╭─ Information shown
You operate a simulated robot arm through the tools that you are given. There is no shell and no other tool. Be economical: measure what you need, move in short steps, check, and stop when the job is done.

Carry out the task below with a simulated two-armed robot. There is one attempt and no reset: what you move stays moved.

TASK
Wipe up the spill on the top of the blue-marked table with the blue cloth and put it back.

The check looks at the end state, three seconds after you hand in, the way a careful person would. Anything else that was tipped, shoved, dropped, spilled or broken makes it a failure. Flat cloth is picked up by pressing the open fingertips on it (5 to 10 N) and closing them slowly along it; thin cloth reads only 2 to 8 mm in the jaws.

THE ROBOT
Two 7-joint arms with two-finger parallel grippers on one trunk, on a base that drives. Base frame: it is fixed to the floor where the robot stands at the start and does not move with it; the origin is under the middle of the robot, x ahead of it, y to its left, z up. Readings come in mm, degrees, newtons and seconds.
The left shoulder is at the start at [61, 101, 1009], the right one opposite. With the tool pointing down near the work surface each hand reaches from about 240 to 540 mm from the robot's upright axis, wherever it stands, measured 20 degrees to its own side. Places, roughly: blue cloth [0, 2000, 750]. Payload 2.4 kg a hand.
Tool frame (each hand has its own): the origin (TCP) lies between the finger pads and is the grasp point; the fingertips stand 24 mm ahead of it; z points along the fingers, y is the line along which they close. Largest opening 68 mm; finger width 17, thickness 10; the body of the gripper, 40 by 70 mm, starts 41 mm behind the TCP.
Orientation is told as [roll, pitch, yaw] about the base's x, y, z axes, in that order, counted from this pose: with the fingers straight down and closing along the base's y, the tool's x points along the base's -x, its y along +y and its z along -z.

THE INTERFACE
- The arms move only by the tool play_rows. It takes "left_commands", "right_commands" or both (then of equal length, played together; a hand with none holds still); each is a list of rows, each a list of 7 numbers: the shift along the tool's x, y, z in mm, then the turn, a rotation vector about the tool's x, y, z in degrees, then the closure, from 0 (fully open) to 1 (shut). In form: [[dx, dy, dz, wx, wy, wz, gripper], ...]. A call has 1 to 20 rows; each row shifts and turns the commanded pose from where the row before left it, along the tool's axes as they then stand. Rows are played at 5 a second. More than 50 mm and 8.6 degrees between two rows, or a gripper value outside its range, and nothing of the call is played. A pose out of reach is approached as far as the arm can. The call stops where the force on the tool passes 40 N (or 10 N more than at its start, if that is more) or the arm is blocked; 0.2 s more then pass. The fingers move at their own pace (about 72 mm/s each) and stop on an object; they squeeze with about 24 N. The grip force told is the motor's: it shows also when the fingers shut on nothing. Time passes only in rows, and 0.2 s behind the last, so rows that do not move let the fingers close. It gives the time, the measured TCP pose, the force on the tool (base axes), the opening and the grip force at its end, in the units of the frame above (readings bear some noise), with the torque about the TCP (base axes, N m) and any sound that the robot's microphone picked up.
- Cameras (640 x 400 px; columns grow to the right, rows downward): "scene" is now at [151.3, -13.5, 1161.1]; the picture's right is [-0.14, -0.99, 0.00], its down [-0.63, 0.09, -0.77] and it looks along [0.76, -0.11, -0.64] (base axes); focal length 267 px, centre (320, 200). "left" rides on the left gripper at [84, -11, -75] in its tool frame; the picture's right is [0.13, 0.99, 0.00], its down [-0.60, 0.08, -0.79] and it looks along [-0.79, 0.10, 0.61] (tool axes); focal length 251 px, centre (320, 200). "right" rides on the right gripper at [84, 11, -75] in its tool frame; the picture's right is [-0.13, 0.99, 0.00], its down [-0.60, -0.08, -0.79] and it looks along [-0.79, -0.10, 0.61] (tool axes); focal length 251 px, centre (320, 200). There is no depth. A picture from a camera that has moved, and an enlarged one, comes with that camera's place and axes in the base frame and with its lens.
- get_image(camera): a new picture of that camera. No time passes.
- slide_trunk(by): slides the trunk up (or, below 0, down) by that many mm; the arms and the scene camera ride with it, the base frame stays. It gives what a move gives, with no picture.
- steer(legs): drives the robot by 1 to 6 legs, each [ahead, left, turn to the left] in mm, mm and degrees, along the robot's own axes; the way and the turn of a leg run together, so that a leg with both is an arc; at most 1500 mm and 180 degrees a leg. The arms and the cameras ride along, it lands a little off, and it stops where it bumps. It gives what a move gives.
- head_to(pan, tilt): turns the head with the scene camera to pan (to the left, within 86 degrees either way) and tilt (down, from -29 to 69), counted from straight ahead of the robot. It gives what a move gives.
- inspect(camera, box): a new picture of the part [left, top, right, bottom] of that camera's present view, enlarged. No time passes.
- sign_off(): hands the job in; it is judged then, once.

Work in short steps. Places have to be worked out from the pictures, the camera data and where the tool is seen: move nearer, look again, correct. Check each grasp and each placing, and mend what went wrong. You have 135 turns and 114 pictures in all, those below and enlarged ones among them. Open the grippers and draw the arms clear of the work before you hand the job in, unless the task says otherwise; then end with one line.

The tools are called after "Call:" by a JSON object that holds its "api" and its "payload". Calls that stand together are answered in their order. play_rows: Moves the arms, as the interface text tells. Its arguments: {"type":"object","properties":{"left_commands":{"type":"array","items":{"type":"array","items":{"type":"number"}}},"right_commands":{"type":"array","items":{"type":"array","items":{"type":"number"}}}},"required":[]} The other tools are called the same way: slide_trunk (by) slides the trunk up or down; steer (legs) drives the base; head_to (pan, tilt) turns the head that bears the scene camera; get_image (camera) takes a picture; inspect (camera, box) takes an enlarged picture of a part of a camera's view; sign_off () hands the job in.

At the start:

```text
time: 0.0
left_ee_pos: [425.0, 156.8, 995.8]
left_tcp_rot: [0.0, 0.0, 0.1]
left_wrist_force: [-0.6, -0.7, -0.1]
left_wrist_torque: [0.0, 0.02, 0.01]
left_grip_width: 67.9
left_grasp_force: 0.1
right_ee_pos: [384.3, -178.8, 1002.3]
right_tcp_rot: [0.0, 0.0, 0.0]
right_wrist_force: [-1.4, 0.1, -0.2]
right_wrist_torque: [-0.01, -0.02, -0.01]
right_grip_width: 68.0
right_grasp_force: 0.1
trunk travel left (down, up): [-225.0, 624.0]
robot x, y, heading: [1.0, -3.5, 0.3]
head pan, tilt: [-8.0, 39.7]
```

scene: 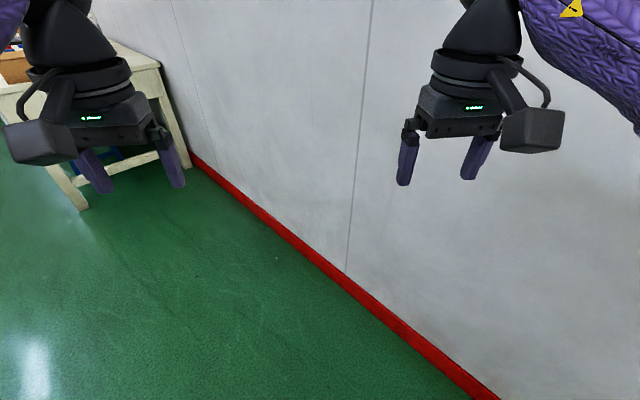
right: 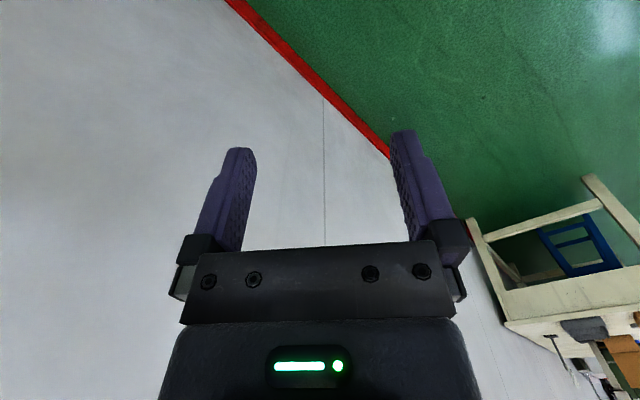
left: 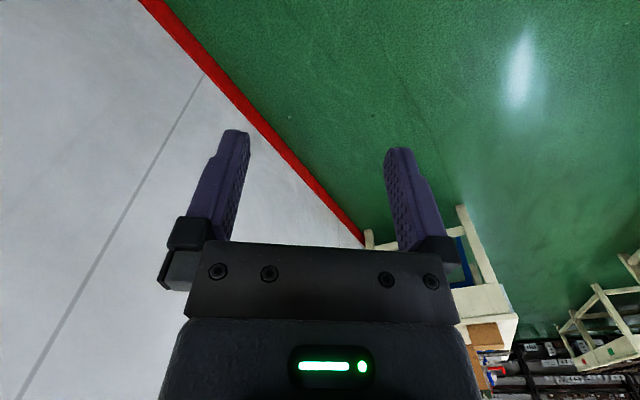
╰─
Task requirements ::
Copy the material shown above in full and exactly. Skip the pictures. Format the lines as a JSON array of strings and drop empty lines.

Exercise response ::
[
  "You operate a simulated robot arm through the tools that you are given. There is no shell and no other tool. Be economical: measure what you need, move in short steps, check, and stop when the job is done.",
  "Carry out the task below with a simulated two-armed robot. There is one attempt and no reset: what you move stays moved.",
  "TASK",
  "Wipe up the spill on the top of the blue-marked table with the blue cloth and put it back.",
  "The check looks at the end state, three seconds after you hand in, the way a careful person would. Anything else that was tipped, shoved, dropped, spilled or broken makes it a failure. Flat cloth is picked up by pressing the open fingertips on it (5 to 10 N) and closing them slowly along it; thin cloth reads only 2 to 8 mm in the jaws.",
  "THE ROBOT",
  "Two 7-joint arms with two-finger parallel grippers on one trunk, on a base that drives. Base frame: it is fixed to the floor where the robot stands at the start and does not move with it; the origin is under the middle of the robot, x ahead of it, y to its left, z up. Readings come in mm, degrees, newtons and seconds.",
  "The left shoulder is at the start at [61, 101, 1009], the right one opposite. With the tool pointing down near the work surface each hand reaches from about 240 to 540 mm from the robot's upright axis, wherever it stands, measured 20 degrees to its own side. Places, roughly: blue cloth [0, 2000, 750]. Payload 2.4 kg a hand.",
  "Tool frame (each hand has its own): the origin (TCP) lies between the finger pads and is the grasp point; the fingertips stand 24 mm ahead of it; z points along the fingers, y is the line along which they close. Largest opening 68 mm; finger width 17, thickness 10; the body of the gripper, 40 by 70 mm, starts 41 mm behind the TCP.",
  "Orientation is told as [roll, pitch, yaw] about the base's x, y, z axes, in that order, counted from this pose: with the fingers straight down and closing along the base's y, the tool's x points along the base's -x, its y along +y and its z along -z.",
  "THE INTERFACE",
  "- The arms move only by the tool play_rows. It takes \"left_commands\", \"right_commands\" or both (then of equal length, played together; a hand with none holds still); each is a list of rows, each a list of 7 numbers: the shift along the tool's x, y, z in mm, then the turn, a rotation vector about the tool's x, y, z in degrees, then the closure, from 0 (fully open) to 1 (shut). In form: [[dx, dy, dz, wx, wy, wz, gripper], ...]. A call has 1 to 20 rows; each row shifts and turns the commanded pose from where the row before left it, along the tool's axes as they then stand. Rows are played at 5 a second. More than 50 mm and 8.6 degrees between two rows, or a gripper value outside its range, and nothing of the call is played. A pose out of reach is approached as far as the arm can. The call stops where the force on the tool passes 40 N (or 10 N more than at its start, if that is more) or the arm is blocked; 0.2 s more then pass. The fingers move at their own pace (about 72 mm/s each) and stop on an object; they squeeze with about 24 N. The grip force told is the motor's: it shows also when the fingers shut on nothing. Time passes only in rows, and 0.2 s behind the last, so rows that do not move let the fingers close. It gives the time, the measured TCP pose, the force on the tool (base axes), the opening and the grip force at its end, in the units of the frame above (readings bear some noise), with the torque about the TCP (base axes, N m) and any sound that the robot's microphone picked up.",
  "- Cameras (640 x 400 px; columns grow to the right, rows downward): \"scene\" is now at [151.3, -13.5, 1161.1]; the picture's right is [-0.14, -0.99, 0.00], its down [-0.63, 0.09, -0.77] and it looks along [0.76, -0.11, -0.64] (base axes); focal length 267 px, centre (320, 200). \"left\" rides on the left gripper at [84, -11, -75] in its tool frame; the picture's right is [0.13, 0.99, 0.00], its down [-0.60, 0.08, -0.79] and it looks along [-0.79, 0.10, 0.61] (tool axes); focal length 251 px, centre (320, 200). \"right\" rides on the right gripper at [84, 11, -75] in its tool frame; the picture's right is [-0.13, 0.99, 0.00], its down [-0.60, -0.08, -0.79] and it looks along [-0.79, -0.10, 0.61] (tool axes); focal length 251 px, centre (320, 200). There is no depth. A picture from a camera that has moved, and an enlarged one, comes with that camera's place and axes in the base frame and with its lens.",
  "- get_image(camera): a new picture of that camera. No time passes.",
  "- slide_trunk(by): slides the trunk up (or, below 0, down) by that many mm; the arms and the scene camera ride with it, the base frame stays. It gives what a move gives, with no picture.",
  "- steer(legs): drives the robot by 1 to 6 legs, each [ahead, left, turn to the left] in mm, mm and degrees, along the robot's own axes; the way and the turn of a leg run together, so that a leg with both is an arc; at most 1500 mm and 180 degrees a leg. The arms and the cameras ride along, it lands a little off, and it stops where it bumps. It gives what a move gives.",
  "- head_to(pan, tilt): turns the head with the scene camera to pan (to the left, within 86 degrees either way) and tilt (down, from -29 to 69), counted from straight ahead of the robot. It gives what a move gives.",
  "- inspect(camera, box): a new picture of the part [left, top, right, bottom] of that camera's present view, enlarged. No time passes.",
  "- sign_off(): hands the job in; it is judged then, once.",
  "Work in short steps. Places have to be worked out from the pictures, the camera data and where the tool is seen: move nearer, look again, correct. Check each grasp and each placing, and mend what went wrong. You have 135 turns and 114 pictures in all, those below and enlarged ones among them. Open the grippers and draw the arms clear of the work before you hand the job in, unless the task says otherwise; then end with one line.",
  "The tools are called after \"Call:\" by a JSON object that holds its \"api\" and its \"payload\". Calls that stand together are answered in their order. play_rows: Moves the arms, as the interface text tells. Its arguments: {\"type\":\"object\",\"properties\":{\"left_commands\":{\"type\":\"array\",\"items\":{\"type\":\"array\",\"items\":{\"type\":\"number\"}}},\"right_commands\":{\"type\":\"array\",\"items\":{\"type\":\"array\",\"items\":{\"type\":\"number\"}}}},\"required\":[]} The other tools are called the same way: slide_trunk (by) slides the trunk up or down; steer (legs) drives the base; head_to (pan, tilt) turns the head that bears the scene camera; get_image (camera) takes a picture; inspect (camera, box) takes an enlarged picture of a part of a camera's view; sign_off () hands the job in.",
  "At the start:",
  "```text",
  "time: 0.0",
  "left_ee_pos: [425.0, 156.8, 995.8]",
  "left_tcp_rot: [0.0, 0.0, 0.1]",
  "left_wrist_force: [-0.6, -0.7, -0.1]",
  "left_wrist_torque: [0.0, 0.02, 0.01]",
  "left_grip_width: 67.9",
  "left_grasp_force: 0.1",
  "right_ee_pos: [384.3, -178.8, 1002.3]",
  "right_tcp_rot: [0.0, 0.0, 0.0]",
  "right_wrist_force: [-1.4, 0.1, -0.2]",
  "right_wrist_torque: [-0.01, -0.02, -0.01]",
  "right_grip_width: 68.0",
  "right_grasp_force: 0.1",
  "trunk travel left (down, up): [-225.0, 624.0]",
  "robot x, y, heading: [1.0, -3.5, 0.3]",
  "head pan, tilt: [-8.0, 39.7]",
  "```",
  "scene: ",
  "right: ",
  "left: "
]